Except more than half of us (I think, don’t quote me on that or anything) skip right over that first meal of the day in exchange for a cup of coffee and wait until lunch. For years, mainly as a teenager, I was guilty of this. I used to need 2-3 hours after waking up before my stomach could even consider the idea of adding anything to it. Which would mean that in middle school and high school I would have needed to wake up between 4 and 5 am in order to eat breakfast before classes started.
I don’t know about you, but the sunrise on the beach in the summer is the only thing that is going to drag me out of bed that early in the morning.
Now as an adult, I prefer to eat breakfast at my desk before my work day begins. (Which is still realistically 2-3 hours after I wake up, so some things never change.)
Breakfast is one of those great meals where you can choose to go savory with ingredients like eggs and bacon or take it on the sweet side with muffins and donuts. A good balance is definitely the best choice, but it seems as though recently there’s been an explosion of dessert-like breakfasts, such as Breakfast Popsicles, Strawberry Shortcake Donuts, and Pancake Cupcakes.
The thought to make a dessert-like breakfast was bopping around in the forefront of my mind like a catchy 90’s boy-band tune while I was walking through the local farmers market and then I found an ingredient that caused me to have a wonderful, awful idea. (Yes, I just took that line from The Grinch Who Stole Christmas.)
What was this wonderful, awful ingredient you ask?
S’mores cream cheese.
It wouldn’t be enough to just slather this over a toasted, plain bagel. I needed something more. Something slightly crazy and decadent. Like a breakfast cookie.
Of course, once I went to Pinterest to find inspiration for breakfast cookies I learned that I was not the first to think of a s’mores breakfast cookie (as expected) but it solidified that wonderful, awful idea that these cookies needed to be made and enjoyed for breakfast post haste!
Inspired by: Cookies and Cups
Servings: about 15 cookies
- 1 tube crescent rolls
- s’mores cream cheese, or:
- 8 oz. cream cheese, softened
- ¼ cup sugar
- ¼ cup graham cracker crumbs
- ¼ cup mini marshmallows
- 1 tsp vanilla
- ½ to ⅔ cup mini chocolate chips
1. Roll out the crescent roll dough and pinch the seams together.
2. To make s’mores cream cheese, beat the cream cheese and sugar together in the bowl of a stand mixer until light and fluffy. Add in the vanilla extract and graham cracker crumbs until combined.
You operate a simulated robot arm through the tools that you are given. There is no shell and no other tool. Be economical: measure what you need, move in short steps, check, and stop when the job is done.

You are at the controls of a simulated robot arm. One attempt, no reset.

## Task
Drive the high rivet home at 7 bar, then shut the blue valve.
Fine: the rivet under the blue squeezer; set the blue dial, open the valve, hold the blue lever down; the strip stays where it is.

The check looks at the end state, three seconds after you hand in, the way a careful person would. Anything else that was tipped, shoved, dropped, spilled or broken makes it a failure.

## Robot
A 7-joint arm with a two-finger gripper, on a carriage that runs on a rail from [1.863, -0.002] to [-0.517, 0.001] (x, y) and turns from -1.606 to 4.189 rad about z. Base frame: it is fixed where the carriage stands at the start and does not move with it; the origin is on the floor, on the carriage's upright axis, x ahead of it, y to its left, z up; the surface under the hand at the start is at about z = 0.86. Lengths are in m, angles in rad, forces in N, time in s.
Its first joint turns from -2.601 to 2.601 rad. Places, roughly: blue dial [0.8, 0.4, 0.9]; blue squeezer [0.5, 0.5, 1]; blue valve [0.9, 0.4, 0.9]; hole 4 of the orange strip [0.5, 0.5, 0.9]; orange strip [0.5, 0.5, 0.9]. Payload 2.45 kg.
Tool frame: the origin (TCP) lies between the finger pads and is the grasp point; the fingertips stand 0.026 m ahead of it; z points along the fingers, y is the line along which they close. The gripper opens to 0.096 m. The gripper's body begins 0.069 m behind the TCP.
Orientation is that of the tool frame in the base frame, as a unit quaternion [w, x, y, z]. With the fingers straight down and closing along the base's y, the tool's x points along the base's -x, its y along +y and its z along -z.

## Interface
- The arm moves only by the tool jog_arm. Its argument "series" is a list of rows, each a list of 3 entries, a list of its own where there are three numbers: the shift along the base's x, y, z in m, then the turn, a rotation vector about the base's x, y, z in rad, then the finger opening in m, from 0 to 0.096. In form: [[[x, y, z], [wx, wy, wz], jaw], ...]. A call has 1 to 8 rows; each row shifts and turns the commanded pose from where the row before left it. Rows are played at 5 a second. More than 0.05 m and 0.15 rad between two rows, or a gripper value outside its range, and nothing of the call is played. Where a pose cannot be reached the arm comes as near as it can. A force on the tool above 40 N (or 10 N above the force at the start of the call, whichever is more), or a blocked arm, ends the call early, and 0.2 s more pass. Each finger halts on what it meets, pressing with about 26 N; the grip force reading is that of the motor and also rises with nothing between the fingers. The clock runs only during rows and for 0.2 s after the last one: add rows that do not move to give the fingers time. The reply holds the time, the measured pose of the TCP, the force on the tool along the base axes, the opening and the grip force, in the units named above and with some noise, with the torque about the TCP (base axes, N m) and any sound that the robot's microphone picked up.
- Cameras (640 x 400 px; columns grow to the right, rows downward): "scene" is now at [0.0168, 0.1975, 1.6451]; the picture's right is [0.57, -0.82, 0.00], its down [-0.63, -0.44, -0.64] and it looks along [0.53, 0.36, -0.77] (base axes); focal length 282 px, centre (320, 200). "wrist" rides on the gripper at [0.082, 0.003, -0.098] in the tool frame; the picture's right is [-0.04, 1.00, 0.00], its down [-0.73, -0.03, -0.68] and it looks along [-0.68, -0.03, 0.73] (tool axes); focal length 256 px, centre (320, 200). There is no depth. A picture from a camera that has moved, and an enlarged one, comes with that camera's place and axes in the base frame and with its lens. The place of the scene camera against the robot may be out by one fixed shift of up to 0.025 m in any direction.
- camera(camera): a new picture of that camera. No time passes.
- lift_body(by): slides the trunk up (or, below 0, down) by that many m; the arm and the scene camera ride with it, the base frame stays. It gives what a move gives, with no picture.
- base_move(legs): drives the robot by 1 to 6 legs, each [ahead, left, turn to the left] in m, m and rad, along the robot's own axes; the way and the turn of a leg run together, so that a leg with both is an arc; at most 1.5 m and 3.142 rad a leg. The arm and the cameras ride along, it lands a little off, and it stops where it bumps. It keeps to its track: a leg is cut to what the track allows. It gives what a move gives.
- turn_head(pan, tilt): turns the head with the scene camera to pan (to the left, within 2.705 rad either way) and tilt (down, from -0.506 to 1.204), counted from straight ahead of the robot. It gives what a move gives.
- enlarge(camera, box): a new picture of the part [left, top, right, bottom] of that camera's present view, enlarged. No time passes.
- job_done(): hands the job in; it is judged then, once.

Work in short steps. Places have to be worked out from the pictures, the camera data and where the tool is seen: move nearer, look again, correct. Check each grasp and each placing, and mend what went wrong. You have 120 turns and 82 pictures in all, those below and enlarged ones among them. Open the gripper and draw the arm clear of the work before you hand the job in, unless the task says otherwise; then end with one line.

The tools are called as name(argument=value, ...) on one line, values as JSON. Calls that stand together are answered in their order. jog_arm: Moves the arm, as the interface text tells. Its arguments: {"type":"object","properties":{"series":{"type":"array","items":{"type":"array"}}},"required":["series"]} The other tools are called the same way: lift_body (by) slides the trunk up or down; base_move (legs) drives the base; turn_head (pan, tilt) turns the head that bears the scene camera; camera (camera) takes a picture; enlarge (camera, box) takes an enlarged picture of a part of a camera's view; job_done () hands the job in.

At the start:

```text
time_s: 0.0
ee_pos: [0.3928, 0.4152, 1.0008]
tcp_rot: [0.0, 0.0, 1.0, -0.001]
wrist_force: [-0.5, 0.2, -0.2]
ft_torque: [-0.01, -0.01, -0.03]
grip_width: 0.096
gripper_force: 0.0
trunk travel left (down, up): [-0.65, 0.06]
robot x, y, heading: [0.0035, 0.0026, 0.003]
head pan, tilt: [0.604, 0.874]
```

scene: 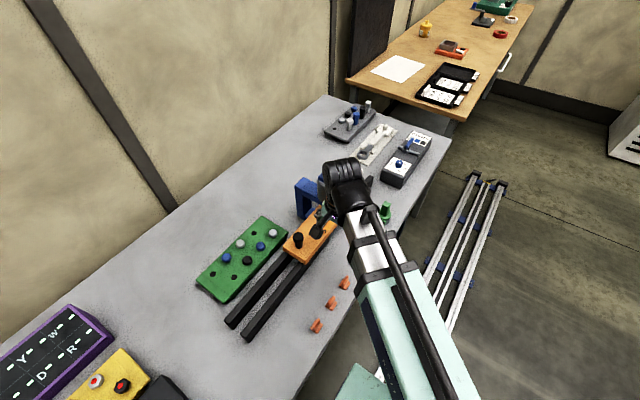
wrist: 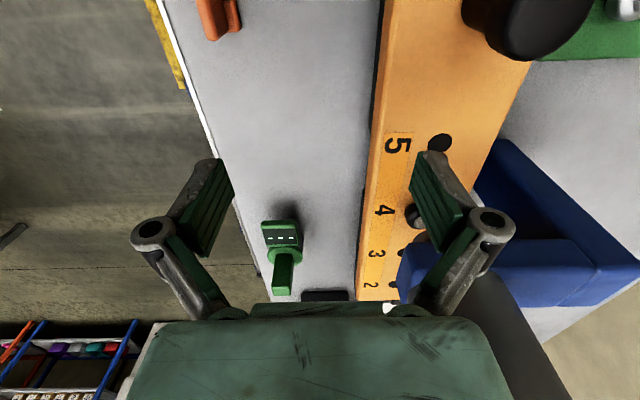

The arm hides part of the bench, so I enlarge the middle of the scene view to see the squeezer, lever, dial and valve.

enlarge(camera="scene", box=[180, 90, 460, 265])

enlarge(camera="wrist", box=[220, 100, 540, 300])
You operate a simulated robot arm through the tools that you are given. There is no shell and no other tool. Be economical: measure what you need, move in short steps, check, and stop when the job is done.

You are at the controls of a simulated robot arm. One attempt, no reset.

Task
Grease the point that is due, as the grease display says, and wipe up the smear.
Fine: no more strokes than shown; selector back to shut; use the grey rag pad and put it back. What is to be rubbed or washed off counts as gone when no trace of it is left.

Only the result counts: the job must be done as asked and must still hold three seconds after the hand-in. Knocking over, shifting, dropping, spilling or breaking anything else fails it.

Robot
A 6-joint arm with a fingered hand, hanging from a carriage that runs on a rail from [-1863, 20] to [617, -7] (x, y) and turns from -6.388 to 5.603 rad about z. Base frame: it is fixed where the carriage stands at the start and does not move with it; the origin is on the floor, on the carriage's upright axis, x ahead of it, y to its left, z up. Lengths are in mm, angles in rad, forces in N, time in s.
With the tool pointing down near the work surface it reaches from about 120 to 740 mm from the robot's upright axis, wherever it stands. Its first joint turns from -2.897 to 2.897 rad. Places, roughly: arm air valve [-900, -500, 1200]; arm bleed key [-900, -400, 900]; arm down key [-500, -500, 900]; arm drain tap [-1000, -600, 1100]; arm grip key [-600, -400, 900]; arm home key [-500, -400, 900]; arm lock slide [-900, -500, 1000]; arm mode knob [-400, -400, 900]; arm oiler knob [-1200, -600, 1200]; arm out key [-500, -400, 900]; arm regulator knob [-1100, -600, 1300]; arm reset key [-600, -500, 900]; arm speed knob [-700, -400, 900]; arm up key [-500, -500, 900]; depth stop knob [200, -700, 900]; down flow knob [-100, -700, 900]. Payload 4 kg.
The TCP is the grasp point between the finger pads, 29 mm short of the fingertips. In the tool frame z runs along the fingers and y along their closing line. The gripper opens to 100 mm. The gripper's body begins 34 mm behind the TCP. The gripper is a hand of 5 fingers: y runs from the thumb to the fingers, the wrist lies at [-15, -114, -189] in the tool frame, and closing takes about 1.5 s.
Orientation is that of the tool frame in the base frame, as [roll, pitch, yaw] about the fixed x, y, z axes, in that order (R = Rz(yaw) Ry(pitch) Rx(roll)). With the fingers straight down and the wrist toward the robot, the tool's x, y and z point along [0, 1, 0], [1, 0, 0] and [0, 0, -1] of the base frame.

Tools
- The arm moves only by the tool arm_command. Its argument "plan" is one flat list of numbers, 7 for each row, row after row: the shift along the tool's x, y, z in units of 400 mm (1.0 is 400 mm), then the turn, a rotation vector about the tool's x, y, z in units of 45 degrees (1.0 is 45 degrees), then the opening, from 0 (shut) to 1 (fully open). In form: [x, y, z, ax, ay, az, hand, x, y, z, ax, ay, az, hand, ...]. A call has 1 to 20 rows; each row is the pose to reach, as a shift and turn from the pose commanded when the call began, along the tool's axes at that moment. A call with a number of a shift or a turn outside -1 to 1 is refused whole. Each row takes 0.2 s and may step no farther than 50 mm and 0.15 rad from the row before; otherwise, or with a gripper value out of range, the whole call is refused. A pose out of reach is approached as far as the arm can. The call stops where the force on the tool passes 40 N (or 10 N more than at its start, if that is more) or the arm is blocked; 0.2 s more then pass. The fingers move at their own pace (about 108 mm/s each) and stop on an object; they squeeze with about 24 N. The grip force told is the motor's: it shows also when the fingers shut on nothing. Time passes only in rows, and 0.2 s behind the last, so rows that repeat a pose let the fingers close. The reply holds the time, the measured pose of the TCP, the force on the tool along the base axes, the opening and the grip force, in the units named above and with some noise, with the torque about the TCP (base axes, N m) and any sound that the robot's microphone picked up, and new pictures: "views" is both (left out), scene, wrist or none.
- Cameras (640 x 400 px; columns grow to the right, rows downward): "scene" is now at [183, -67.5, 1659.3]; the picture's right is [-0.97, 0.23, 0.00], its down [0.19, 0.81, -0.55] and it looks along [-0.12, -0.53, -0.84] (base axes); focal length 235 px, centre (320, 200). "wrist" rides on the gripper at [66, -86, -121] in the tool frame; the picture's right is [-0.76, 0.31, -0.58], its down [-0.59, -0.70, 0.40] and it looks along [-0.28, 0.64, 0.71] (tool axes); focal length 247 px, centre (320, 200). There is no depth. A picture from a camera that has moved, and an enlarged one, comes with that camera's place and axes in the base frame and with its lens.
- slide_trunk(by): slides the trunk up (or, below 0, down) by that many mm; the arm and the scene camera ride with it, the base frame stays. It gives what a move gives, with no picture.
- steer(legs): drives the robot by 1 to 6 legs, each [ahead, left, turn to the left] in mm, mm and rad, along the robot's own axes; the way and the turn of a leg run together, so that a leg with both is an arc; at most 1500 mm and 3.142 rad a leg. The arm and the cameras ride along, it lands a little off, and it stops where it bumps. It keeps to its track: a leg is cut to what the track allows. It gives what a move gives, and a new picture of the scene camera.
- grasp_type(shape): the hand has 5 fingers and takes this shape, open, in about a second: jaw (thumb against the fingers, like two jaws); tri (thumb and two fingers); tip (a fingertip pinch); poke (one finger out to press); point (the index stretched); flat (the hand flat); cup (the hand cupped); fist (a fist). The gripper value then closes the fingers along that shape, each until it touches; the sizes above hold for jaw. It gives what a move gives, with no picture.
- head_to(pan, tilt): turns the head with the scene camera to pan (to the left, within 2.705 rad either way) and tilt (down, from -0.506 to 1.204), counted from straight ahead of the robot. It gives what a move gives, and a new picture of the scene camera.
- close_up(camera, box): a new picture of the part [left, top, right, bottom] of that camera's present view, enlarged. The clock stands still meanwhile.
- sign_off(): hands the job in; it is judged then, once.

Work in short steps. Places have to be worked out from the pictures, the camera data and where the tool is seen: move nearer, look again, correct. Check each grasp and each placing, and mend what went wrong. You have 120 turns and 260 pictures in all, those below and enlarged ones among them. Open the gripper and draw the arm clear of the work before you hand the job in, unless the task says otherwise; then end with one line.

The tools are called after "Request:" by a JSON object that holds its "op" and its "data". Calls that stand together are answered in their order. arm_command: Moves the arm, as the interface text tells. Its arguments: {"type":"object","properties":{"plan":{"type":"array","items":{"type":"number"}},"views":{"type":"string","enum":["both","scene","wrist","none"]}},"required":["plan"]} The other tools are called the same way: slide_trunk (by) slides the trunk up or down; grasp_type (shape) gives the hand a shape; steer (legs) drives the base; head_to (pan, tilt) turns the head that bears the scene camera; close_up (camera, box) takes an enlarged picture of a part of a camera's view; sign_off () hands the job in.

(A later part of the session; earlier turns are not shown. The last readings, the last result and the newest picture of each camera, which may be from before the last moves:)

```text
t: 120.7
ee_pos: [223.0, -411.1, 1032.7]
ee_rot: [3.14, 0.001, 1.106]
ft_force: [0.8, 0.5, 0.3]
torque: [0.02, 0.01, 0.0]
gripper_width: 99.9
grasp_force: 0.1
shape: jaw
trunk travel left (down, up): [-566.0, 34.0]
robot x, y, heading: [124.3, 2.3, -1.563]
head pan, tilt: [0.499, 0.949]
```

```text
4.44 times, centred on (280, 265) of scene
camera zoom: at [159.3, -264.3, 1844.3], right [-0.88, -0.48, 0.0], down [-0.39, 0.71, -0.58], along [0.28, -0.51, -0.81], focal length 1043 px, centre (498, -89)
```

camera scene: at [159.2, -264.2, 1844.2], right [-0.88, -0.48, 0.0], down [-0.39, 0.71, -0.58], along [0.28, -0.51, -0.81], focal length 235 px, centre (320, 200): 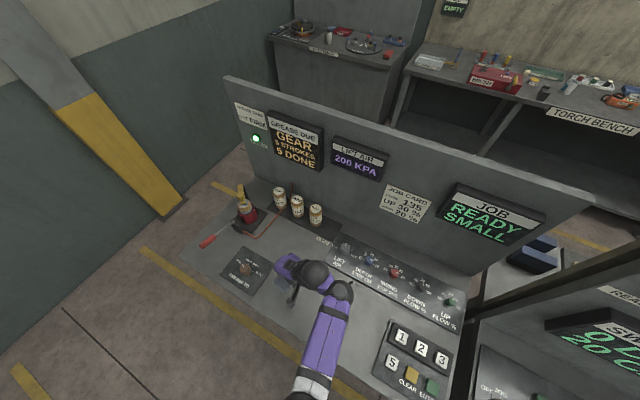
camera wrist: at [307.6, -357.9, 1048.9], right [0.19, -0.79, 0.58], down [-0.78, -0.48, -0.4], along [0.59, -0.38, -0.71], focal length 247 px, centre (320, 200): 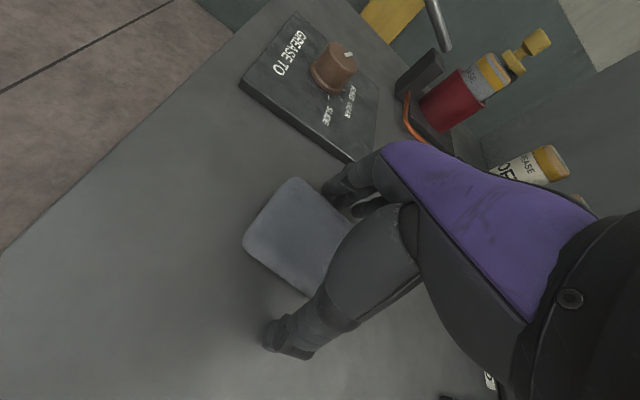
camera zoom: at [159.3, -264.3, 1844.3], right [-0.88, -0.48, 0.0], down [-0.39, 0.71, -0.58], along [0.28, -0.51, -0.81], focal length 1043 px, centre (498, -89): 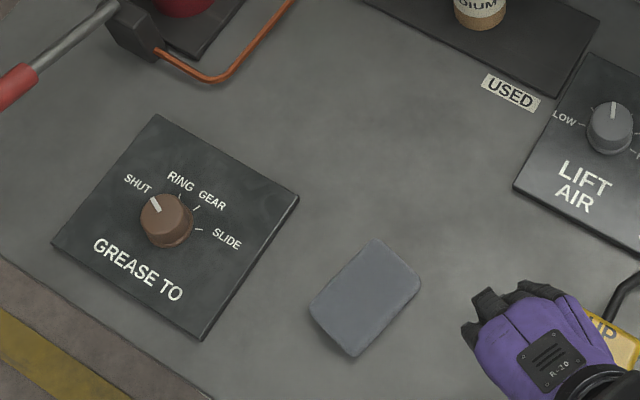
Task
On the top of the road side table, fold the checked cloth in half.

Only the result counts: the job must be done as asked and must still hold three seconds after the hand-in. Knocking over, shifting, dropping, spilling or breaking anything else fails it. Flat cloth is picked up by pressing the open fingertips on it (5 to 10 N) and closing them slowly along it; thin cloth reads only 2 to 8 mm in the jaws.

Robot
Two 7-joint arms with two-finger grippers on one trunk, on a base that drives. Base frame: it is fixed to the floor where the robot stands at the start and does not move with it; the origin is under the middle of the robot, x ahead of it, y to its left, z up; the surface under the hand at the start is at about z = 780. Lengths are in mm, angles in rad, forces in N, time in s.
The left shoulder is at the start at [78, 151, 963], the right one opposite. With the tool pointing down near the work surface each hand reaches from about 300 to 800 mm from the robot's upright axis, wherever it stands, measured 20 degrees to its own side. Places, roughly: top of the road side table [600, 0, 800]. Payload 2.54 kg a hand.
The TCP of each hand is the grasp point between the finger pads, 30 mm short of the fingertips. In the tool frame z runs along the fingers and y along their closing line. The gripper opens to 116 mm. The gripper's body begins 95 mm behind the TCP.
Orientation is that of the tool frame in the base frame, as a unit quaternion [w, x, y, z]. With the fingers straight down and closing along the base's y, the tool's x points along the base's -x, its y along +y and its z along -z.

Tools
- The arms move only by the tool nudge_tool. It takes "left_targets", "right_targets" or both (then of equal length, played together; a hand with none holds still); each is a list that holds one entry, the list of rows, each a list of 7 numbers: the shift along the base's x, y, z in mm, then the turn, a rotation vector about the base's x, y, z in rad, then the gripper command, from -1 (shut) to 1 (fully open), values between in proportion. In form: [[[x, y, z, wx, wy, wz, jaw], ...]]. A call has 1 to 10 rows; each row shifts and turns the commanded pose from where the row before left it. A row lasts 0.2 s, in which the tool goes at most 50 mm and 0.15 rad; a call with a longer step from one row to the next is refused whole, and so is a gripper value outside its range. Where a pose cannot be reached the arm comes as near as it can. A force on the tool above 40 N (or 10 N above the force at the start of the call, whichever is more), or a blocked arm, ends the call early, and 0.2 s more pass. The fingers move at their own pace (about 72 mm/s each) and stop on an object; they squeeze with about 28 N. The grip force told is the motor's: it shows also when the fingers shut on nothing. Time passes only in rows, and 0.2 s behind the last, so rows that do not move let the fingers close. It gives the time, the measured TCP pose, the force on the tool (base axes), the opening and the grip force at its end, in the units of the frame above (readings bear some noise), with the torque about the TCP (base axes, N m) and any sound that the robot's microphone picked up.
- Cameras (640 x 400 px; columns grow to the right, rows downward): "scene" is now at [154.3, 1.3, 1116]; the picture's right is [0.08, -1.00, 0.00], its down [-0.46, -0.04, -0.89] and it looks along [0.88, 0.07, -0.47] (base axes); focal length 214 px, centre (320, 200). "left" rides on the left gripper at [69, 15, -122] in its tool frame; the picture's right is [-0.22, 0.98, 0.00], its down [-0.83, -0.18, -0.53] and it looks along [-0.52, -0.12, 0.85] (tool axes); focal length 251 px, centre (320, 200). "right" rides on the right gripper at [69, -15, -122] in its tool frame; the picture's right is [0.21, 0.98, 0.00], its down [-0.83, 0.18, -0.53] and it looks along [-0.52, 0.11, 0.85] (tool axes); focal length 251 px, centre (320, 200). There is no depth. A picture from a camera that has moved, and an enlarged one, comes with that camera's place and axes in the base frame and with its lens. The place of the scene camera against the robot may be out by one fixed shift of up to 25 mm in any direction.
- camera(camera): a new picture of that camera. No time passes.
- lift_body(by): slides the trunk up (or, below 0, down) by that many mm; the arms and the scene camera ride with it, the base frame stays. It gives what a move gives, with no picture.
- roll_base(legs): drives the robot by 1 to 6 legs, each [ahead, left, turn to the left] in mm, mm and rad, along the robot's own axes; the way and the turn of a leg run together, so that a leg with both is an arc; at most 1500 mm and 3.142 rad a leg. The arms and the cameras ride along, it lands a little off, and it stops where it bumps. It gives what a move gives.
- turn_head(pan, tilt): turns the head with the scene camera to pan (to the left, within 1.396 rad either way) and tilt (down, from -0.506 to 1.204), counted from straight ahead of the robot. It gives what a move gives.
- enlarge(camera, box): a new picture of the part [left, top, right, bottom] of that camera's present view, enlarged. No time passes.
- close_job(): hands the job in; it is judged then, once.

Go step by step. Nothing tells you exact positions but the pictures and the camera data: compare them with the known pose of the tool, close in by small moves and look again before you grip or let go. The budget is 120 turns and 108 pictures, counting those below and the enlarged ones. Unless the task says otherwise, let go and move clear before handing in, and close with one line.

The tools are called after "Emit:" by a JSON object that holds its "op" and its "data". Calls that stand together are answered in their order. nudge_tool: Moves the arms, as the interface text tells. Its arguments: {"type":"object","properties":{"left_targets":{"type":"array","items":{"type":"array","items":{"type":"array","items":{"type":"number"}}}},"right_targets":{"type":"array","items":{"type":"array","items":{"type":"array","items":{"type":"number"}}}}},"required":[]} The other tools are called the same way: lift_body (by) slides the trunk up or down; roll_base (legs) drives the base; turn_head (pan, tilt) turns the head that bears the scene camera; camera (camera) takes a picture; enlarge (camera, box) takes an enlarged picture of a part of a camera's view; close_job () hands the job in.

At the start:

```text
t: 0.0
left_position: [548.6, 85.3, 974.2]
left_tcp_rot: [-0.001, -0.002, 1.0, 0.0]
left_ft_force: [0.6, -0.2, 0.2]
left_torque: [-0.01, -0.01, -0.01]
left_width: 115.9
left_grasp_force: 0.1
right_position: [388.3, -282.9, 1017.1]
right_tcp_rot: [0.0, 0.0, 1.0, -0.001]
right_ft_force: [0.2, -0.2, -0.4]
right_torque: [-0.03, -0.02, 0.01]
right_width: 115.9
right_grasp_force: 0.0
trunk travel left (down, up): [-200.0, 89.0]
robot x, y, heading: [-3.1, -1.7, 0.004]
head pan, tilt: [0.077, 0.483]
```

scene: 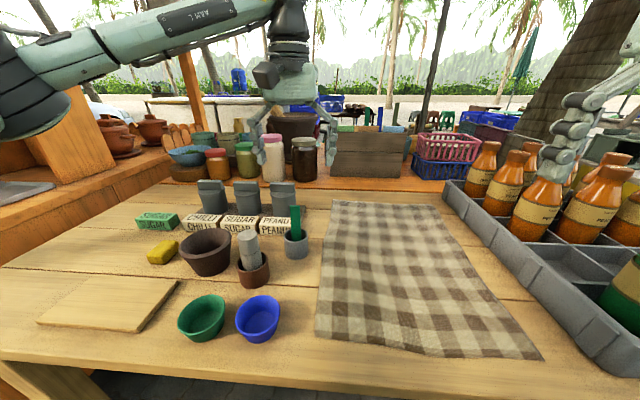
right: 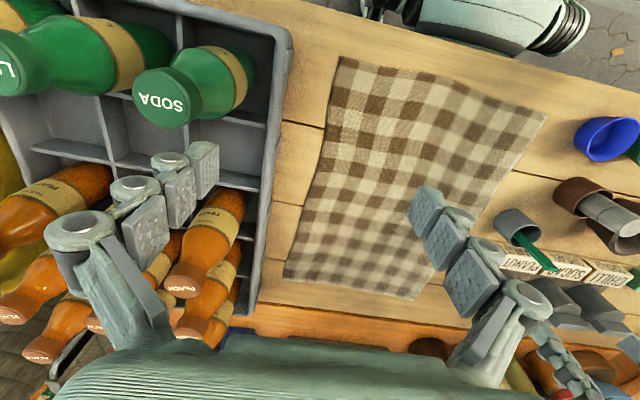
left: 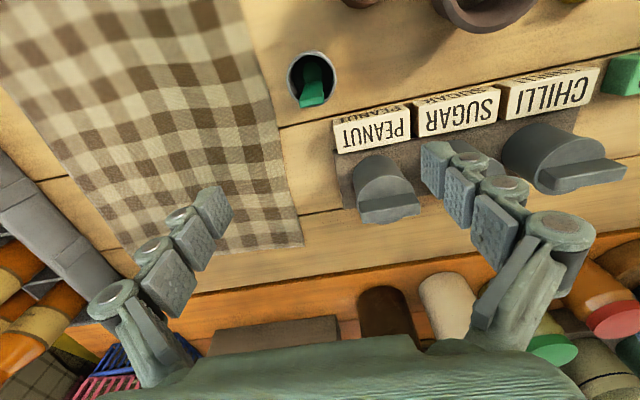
3. Spread the cream cheese mixture over the crescent dough, leaving ½ inch of a border on all sides.
4. Sprinkle the mini chocolate chips on top of the cream cheese.
5. Start with a long side and carefully roll up the crescent dough into a log. Press to seal the edges to the dough.
6. Wrap firmly with plastic wrap and refrigerate for at least 2 hours.
7. Preheat an oven to 350 degrees. Line a baking sheet with parchment paper.
8. Unwrap the crescent log from the plastic wrap and slice into ¼ inch rounds. Place on the prepared baking sheet and bake for 12-14 minutes or until golden brown.
9. Transfer to a wire rack to cool slightly.
I dare you to eat just one! These are absolutely incredible! Soft and chewy and filled with all the things that make s’mores delicious!